## [Source excerpt]
Weekly Comments Archive
Archived Issue
Sunday, March 11, 2018
ISSUE #929
The Trump Tariff; Will Rogers views

President Trump wants to put a tariff on imported steel and aluminum. Whether you are for it or against it mainly depends on whether a steel or aluminum mill is located in your area.

In recent years we have eliminated most tariffs, claiming that free trade is better for the country and the world. President Trump prefers fair trade and puts up numbers showing that we have lost billions in trade imbalance with China, Mexico, Canada and other countries.

The “Mother of all Tariff” bills was Smoot-Hawley, which passed in June 1930. Reed Smoot , Utah Senator, and Willis Hawley, Oregon Congressmen, pushed through a bill that put  tariffs on 20,000 imports. There was a lot of horse trading and arm twisting before it got in the final form. What was the effect on the economy? Most economists say it made the Great Depression worse because other countries retaliated. Others say the tariffs had little effect because international trade accounted for less than ten percent of our Gross National Product during the 1930s.

The “Trump Tariff” looks like an opening salvo aimed at other countries to persuade them to stop dumping steel and aluminum here below cost. Will it work? Can Trump close the deal? Regardless, if you are planning to buy a product with a lot of steel or aluminum in it, you may want to make your own deal pronto. If you wonder what groups likely suffer the most from tariffs, at the top of the list will be American farmers.

## [Dataset excerpt]
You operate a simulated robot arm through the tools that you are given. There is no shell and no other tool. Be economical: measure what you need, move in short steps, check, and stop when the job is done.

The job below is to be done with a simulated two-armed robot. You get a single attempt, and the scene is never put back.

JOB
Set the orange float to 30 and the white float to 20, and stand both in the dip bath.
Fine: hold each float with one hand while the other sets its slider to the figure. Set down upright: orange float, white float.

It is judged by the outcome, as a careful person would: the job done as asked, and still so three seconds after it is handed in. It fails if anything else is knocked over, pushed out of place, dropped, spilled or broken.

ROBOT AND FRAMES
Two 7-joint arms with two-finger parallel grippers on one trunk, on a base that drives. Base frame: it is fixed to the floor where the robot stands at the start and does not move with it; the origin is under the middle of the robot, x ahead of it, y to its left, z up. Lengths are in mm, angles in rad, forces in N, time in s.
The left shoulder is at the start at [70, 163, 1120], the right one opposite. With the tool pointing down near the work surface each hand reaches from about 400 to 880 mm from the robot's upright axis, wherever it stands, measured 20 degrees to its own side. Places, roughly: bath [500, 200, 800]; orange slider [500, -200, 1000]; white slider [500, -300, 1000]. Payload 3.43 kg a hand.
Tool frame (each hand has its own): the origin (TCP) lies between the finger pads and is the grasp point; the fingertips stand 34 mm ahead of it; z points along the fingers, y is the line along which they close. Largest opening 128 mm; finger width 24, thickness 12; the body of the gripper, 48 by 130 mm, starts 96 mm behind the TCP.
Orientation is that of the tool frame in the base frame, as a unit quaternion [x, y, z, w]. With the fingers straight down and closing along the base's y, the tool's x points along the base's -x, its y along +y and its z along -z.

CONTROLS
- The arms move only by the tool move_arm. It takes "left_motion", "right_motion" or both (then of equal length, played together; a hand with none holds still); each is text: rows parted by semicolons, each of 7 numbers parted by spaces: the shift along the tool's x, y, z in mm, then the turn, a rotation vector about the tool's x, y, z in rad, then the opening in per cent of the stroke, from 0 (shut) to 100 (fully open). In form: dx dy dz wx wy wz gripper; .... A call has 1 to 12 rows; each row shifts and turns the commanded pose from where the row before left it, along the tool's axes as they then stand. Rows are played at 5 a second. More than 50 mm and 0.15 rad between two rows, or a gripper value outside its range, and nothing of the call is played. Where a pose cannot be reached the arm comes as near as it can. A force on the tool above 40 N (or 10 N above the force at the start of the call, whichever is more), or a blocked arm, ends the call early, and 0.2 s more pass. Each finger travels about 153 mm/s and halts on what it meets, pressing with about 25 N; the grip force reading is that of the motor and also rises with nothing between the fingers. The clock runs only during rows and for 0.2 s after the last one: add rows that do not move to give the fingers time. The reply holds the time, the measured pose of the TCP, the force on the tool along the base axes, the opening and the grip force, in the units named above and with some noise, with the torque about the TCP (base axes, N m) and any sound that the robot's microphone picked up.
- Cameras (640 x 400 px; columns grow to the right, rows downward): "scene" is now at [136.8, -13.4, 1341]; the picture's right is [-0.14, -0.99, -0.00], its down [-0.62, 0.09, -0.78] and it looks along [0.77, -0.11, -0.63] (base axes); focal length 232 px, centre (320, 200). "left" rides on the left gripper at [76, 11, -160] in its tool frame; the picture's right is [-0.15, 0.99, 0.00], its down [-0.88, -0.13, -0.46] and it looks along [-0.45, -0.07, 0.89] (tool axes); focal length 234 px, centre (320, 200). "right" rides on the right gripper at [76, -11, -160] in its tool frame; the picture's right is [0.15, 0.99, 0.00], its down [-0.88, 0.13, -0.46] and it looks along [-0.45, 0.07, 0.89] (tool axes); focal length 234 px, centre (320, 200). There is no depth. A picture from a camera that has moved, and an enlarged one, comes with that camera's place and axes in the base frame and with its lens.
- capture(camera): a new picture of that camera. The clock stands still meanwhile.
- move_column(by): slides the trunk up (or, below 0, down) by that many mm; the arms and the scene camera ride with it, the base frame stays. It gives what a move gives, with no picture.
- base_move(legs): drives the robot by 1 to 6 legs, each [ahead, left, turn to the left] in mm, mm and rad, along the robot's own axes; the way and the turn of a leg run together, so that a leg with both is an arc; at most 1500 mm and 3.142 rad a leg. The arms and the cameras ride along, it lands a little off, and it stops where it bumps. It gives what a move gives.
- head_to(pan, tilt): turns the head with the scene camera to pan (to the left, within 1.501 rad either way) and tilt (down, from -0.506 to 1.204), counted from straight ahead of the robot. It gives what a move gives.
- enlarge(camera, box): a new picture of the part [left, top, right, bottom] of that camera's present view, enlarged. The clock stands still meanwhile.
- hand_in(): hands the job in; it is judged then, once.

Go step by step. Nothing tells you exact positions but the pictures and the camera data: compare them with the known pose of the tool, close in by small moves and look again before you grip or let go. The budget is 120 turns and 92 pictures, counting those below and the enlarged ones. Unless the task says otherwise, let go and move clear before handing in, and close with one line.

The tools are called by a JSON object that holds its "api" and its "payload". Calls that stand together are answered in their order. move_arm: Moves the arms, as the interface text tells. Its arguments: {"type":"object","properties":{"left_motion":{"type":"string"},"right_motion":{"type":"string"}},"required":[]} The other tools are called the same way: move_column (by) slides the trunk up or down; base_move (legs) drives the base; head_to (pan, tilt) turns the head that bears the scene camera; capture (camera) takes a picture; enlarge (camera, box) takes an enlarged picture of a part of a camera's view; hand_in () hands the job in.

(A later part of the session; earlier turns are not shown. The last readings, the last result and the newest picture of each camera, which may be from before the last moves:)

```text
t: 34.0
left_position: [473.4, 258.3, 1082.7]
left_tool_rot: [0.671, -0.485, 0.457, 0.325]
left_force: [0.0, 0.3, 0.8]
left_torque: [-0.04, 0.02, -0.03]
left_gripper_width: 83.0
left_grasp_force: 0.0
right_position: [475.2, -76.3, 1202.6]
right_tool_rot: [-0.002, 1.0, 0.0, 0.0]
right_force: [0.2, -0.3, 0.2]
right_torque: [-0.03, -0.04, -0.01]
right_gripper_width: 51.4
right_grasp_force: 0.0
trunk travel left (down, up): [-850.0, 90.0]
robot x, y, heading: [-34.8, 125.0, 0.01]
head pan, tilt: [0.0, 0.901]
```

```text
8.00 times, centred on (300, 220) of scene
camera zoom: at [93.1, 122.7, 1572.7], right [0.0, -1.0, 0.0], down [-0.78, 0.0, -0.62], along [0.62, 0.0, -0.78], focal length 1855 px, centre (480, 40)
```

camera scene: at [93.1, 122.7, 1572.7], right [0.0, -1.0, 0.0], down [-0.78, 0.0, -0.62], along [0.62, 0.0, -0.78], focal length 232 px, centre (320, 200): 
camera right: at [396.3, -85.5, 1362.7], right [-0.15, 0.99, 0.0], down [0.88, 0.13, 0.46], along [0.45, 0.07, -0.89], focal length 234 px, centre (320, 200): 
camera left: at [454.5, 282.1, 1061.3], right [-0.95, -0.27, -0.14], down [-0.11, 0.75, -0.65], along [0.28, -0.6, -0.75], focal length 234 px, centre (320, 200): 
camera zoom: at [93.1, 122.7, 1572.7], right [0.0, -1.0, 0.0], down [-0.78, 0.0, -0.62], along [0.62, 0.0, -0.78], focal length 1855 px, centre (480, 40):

## [Problems to solve]
1 - I need the source excerpt again, verbatim and complete.
2 - Output exactly one stretch of the listing: from the line containing "- capture(camera): a" through the line containing "- move_column(by): slides", both end lines included. Use JSON: a list with one string for each line that is not empty.

## [Answers to the tasks]
1 -
Weekly Comments Archive
Archived Issue
Sunday, March 11, 2018
ISSUE #929
The Trump Tariff; Will Rogers views

President Trump wants to put a tariff on imported steel and aluminum. Whether you are for it or against it mainly depends on whether a steel or aluminum mill is located in your area.

In recent years we have eliminated most tariffs, claiming that free trade is better for the country and the world. President Trump prefers fair trade and puts up numbers showing that we have lost billions in trade imbalance with China, Mexico, Canada and other countries.

The “Mother of all Tariff” bills was Smoot-Hawley, which passed in June 1930. Reed Smoot , Utah Senator, and Willis Hawley, Oregon Congressmen, pushed through a bill that put  tariffs on 20,000 imports. There was a lot of horse trading and arm twisting before it got in the final form. What was the effect on the economy? Most economists say it made the Great Depression worse because other countries retaliated. Others say the tariffs had little effect because international trade accounted for less than ten percent of our Gross National Product during the 1930s.

The “Trump Tariff” looks like an opening salvo aimed at other countries to persuade them to stop dumping steel and aluminum here below cost. Will it work? Can Trump close the deal? Regardless, if you are planning to buy a product with a lot of steel or aluminum in it, you may want to make your own deal pronto. If you wonder what groups likely suffer the most from tariffs, at the top of the list will be American farmers.

2 -
[
  "- capture(camera): a new picture of that camera. The clock stands still meanwhile.",
  "- move_column(by): slides the trunk up (or, below 0, down) by that many mm; the arms and the scene camera ride with it, the base frame stays. It gives what a move gives, with no picture."
]